▸ DATA BLOCK
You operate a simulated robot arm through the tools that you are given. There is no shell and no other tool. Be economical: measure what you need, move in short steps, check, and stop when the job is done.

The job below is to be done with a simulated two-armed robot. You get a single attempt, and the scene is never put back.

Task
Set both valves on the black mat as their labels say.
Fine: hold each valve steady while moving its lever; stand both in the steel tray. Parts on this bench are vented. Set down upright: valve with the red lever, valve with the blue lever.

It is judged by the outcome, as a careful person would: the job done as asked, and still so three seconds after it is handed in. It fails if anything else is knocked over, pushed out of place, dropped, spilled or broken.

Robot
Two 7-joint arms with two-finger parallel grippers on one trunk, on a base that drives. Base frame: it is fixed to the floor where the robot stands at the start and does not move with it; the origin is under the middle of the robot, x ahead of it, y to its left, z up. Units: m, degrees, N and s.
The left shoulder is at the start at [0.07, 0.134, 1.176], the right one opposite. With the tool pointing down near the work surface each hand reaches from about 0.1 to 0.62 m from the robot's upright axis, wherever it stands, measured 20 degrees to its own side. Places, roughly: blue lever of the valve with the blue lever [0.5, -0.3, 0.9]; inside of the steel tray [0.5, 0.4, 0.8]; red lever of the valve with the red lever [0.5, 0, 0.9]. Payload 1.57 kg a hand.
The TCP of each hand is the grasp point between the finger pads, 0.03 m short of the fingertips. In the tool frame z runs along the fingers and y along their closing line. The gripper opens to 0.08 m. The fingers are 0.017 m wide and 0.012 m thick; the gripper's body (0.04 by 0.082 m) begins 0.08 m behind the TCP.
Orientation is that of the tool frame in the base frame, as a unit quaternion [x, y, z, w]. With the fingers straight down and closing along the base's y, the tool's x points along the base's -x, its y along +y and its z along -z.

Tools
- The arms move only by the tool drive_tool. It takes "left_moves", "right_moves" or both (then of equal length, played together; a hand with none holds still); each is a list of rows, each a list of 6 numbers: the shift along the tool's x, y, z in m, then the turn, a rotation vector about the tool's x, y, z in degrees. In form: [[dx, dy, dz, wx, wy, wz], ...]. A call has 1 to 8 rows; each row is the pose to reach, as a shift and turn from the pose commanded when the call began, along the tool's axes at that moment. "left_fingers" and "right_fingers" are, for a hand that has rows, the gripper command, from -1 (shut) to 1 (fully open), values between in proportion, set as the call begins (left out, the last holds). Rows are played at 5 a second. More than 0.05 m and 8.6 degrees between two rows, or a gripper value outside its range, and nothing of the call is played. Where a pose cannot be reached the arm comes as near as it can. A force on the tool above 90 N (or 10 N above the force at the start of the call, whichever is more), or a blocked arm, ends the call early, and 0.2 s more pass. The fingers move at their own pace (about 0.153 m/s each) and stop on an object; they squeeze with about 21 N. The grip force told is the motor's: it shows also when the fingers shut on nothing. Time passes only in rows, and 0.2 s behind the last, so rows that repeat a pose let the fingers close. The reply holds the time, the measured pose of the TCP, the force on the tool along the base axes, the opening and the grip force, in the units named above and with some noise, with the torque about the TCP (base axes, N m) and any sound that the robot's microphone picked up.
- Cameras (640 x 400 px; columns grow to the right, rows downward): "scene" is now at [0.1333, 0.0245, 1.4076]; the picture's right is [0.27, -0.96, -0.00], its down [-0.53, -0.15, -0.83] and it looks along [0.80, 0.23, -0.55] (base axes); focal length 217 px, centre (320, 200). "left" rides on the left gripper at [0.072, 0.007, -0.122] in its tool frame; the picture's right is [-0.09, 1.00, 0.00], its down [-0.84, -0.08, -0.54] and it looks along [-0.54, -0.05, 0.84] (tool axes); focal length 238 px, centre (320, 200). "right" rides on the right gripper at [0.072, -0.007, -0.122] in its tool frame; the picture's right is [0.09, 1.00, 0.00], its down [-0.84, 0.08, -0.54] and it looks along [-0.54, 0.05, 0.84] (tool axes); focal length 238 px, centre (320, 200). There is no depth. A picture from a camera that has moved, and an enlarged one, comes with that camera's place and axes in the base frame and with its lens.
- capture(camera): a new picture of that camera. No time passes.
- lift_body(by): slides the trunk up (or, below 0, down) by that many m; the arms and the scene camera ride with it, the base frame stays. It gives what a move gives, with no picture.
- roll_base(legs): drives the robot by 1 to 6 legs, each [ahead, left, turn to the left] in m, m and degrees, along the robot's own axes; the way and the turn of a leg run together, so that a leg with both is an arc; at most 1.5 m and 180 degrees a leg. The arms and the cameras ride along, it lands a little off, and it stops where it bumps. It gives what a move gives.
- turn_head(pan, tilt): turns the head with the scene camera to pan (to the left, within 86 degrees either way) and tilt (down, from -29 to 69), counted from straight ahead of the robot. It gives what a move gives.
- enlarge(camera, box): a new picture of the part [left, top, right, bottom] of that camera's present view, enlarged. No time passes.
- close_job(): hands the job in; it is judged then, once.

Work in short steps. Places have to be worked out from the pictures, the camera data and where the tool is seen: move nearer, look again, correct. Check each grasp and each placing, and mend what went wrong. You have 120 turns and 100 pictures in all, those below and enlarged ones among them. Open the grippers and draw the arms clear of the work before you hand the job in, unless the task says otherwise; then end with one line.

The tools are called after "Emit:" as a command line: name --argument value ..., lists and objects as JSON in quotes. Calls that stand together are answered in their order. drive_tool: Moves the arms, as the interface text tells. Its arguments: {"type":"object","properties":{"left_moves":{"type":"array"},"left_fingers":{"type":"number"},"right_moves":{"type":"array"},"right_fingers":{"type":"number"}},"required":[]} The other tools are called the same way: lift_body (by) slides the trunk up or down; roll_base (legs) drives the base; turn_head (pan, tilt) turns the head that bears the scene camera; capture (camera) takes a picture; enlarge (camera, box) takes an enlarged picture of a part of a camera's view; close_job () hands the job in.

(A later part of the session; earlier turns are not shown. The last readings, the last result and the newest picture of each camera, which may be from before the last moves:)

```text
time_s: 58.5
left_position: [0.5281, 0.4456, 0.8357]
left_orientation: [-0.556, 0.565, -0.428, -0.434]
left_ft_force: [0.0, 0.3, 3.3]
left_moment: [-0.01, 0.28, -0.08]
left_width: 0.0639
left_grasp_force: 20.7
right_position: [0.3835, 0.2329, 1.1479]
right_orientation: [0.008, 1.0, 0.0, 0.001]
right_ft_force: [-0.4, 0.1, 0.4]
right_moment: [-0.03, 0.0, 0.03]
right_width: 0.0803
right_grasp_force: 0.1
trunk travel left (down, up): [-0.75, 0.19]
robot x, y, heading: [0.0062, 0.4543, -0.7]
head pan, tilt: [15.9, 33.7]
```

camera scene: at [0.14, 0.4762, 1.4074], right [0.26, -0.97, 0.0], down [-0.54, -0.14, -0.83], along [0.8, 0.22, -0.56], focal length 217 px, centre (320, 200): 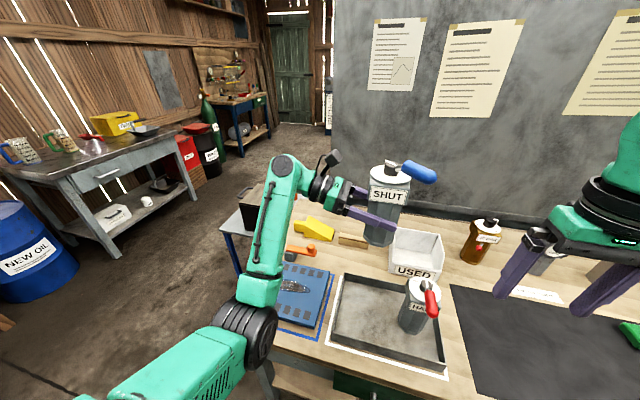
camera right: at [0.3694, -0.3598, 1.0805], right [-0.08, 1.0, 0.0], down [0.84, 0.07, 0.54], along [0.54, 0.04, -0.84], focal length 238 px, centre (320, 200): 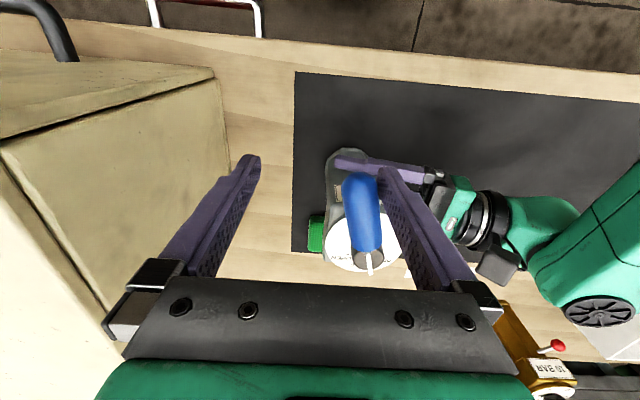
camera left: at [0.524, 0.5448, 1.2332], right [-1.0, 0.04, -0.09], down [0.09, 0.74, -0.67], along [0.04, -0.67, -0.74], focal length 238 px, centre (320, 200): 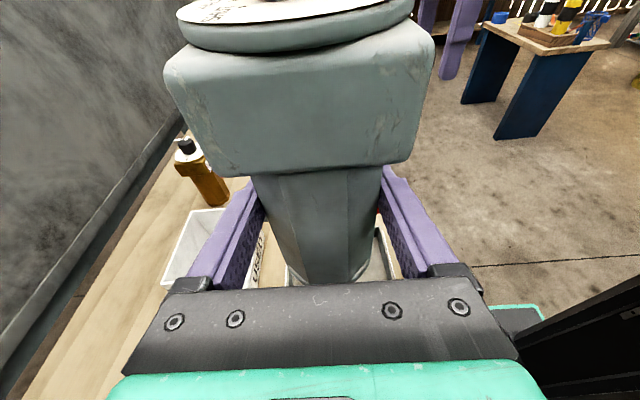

▸ EXERCISE DETAILS
Reproduce every line of the material precisely, omitting its pictures.

▸ OUTPUT BELOW
You operate a simulated robot arm through the tools that you are given. There is no shell and no other tool. Be economical: measure what you need, move in short steps, check, and stop when the job is done.

The job below is to be done with a simulated two-armed robot. You get a single attempt, and the scene is never put back.

Task
Set both valves on the black mat as their labels say.
Fine: hold each valve steady while moving its lever; stand both in the steel tray. Parts on this bench are vented. Set down upright: valve with the red lever, valve with the blue lever.

It is judged by the outcome, as a careful person would: the job done as asked, and still so three seconds after it is handed in. It fails if anything else is knocked over, pushed out of place, dropped, spilled or broken.

Robot
Two 7-joint arms with two-finger parallel grippers on one trunk, on a base that drives. Base frame: it is fixed to the floor where the robot stands at the start and does not move with it; the origin is under the middle of the robot, x ahead of it, y to its left, z up. Units: m, degrees, N and s.
The left shoulder is at the start at [0.07, 0.134, 1.176], the right one opposite. With the tool pointing down near the work surface each hand reaches from about 0.1 to 0.62 m from the robot's upright axis, wherever it stands, measured 20 degrees to its own side. Places, roughly: blue lever of the valve with the blue lever [0.5, -0.3, 0.9]; inside of the steel tray [0.5, 0.4, 0.8]; red lever of the valve with the red lever [0.5, 0, 0.9]. Payload 1.57 kg a hand.
The TCP of each hand is the grasp point between the finger pads, 0.03 m short of the fingertips. In the tool frame z runs along the fingers and y along their closing line. The gripper opens to 0.08 m. The fingers are 0.017 m wide and 0.012 m thick; the gripper's body (0.04 by 0.082 m) begins 0.08 m behind the TCP.
Orientation is that of the tool frame in the base frame, as a unit quaternion [x, y, z, w]. With the fingers straight down and closing along the base's y, the tool's x points along the base's -x, its y along +y and its z along -z.

Tools
- The arms move only by the tool drive_tool. It takes "left_moves", "right_moves" or both (then of equal length, played together; a hand with none holds still); each is a list of rows, each a list of 6 numbers: the shift along the tool's x, y, z in m, then the turn, a rotation vector about the tool's x, y, z in degrees. In form: [[dx, dy, dz, wx, wy, wz], ...]. A call has 1 to 8 rows; each row is the pose to reach, as a shift and turn from the pose commanded when the call began, along the tool's axes at that moment. "left_fingers" and "right_fingers" are, for a hand that has rows, the gripper command, from -1 (shut) to 1 (fully open), values between in proportion, set as the call begins (left out, the last holds). Rows are played at 5 a second. More than 0.05 m and 8.6 degrees between two rows, or a gripper value outside its range, and nothing of the call is played. Where a pose cannot be reached the arm comes as near as it can. A force on the tool above 90 N (or 10 N above the force at the start of the call, whichever is more), or a blocked arm, ends the call early, and 0.2 s more pass. The fingers move at their own pace (about 0.153 m/s each) and stop on an object; they squeeze with about 21 N. The grip force told is the motor's: it shows also when the fingers shut on nothing. Time passes only in rows, and 0.2 s behind the last, so rows that repeat a pose let the fingers close. The reply holds the time, the measured pose of the TCP, the force on the tool along the base axes, the opening and the grip force, in the units named above and with some noise, with the torque about the TCP (base axes, N m) and any sound that the robot's microphone picked up.
- Cameras (640 x 400 px; columns grow to the right, rows downward): "scene" is now at [0.1333, 0.0245, 1.4076]; the picture's right is [0.27, -0.96, -0.00], its down [-0.53, -0.15, -0.83] and it looks along [0.80, 0.23, -0.55] (base axes); focal length 217 px, centre (320, 200). "left" rides on the left gripper at [0.072, 0.007, -0.122] in its tool frame; the picture's right is [-0.09, 1.00, 0.00], its down [-0.84, -0.08, -0.54] and it looks along [-0.54, -0.05, 0.84] (tool axes); focal length 238 px, centre (320, 200). "right" rides on the right gripper at [0.072, -0.007, -0.122] in its tool frame; the picture's right is [0.09, 1.00, 0.00], its down [-0.84, 0.08, -0.54] and it looks along [-0.54, 0.05, 0.84] (tool axes); focal length 238 px, centre (320, 200). There is no depth. A picture from a camera that has moved, and an enlarged one, comes with that camera's place and axes in the base frame and with its lens.
- capture(camera): a new picture of that camera. No time passes.
- lift_body(by): slides the trunk up (or, below 0, down) by that many m; the arms and the scene camera ride with it, the base frame stays. It gives what a move gives, with no picture.
- roll_base(legs): drives the robot by 1 to 6 legs, each [ahead, left, turn to the left] in m, m and degrees, along the robot's own axes; the way and the turn of a leg run together, so that a leg with both is an arc; at most 1.5 m and 180 degrees a leg. The arms and the cameras ride along, it lands a little off, and it stops where it bumps. It gives what a move gives.
- turn_head(pan, tilt): turns the head with the scene camera to pan (to the left, within 86 degrees either way) and tilt (down, from -29 to 69), counted from straight ahead of the robot. It gives what a move gives.
- enlarge(camera, box): a new picture of the part [left, top, right, bottom] of that camera's present view, enlarged. No time passes.
- close_job(): hands the job in; it is judged then, once.

Work in short steps. Places have to be worked out from the pictures, the camera data and where the tool is seen: move nearer, look again, correct. Check each grasp and each placing, and mend what went wrong. You have 120 turns and 100 pictures in all, those below and enlarged ones among them. Open the grippers and draw the arms clear of the work before you hand the job in, unless the task says otherwise; then end with one line.

The tools are called after "Emit:" as a command line: name --argument value ..., lists and objects as JSON in quotes. Calls that stand together are answered in their order. drive_tool: Moves the arms, as the interface text tells. Its arguments: {"type":"object","properties":{"left_moves":{"type":"array"},"left_fingers":{"type":"number"},"right_moves":{"type":"array"},"right_fingers":{"type":"number"}},"required":[]} The other tools are called the same way: lift_body (by) slides the trunk up or down; roll_base (legs) drives the base; turn_head (pan, tilt) turns the head that bears the scene camera; capture (camera) takes a picture; enlarge (camera, box) takes an enlarged picture of a part of a camera's view; close_job () hands the job in.

(A later part of the session; earlier turns are not shown. The last readings, the last result and the newest picture of each camera, which may be from before the last moves:)

```text
time_s: 58.5
left_position: [0.5281, 0.4456, 0.8357]
left_orientation: [-0.556, 0.565, -0.428, -0.434]
left_ft_force: [0.0, 0.3, 3.3]
left_moment: [-0.01, 0.28, -0.08]
left_width: 0.0639
left_grasp_force: 20.7
right_position: [0.3835, 0.2329, 1.1479]
right_orientation: [0.008, 1.0, 0.0, 0.001]
right_ft_force: [-0.4, 0.1, 0.4]
right_moment: [-0.03, 0.0, 0.03]
right_width: 0.0803
right_grasp_force: 0.1
trunk travel left (down, up): [-0.75, 0.19]
robot x, y, heading: [0.0062, 0.4543, -0.7]
head pan, tilt: [15.9, 33.7]
```

camera scene: at [0.14, 0.4762, 1.4074], right [0.26, -0.97, 0.0], down [-0.54, -0.14, -0.83], along [0.8, 0.22, -0.56], focal length 217 px, centre (320, 200): 
camera right: at [0.3694, -0.3598, 1.0805], right [-0.08, 1.0, 0.0], down [0.84, 0.07, 0.54], along [0.54, 0.04, -0.84], focal length 238 px, centre (320, 200): 
camera left: at [0.524, 0.5448, 1.2332], right [-1.0, 0.04, -0.09], down [0.09, 0.74, -0.67], along [0.04, -0.67, -0.74], focal length 238 px, centre (320, 200): 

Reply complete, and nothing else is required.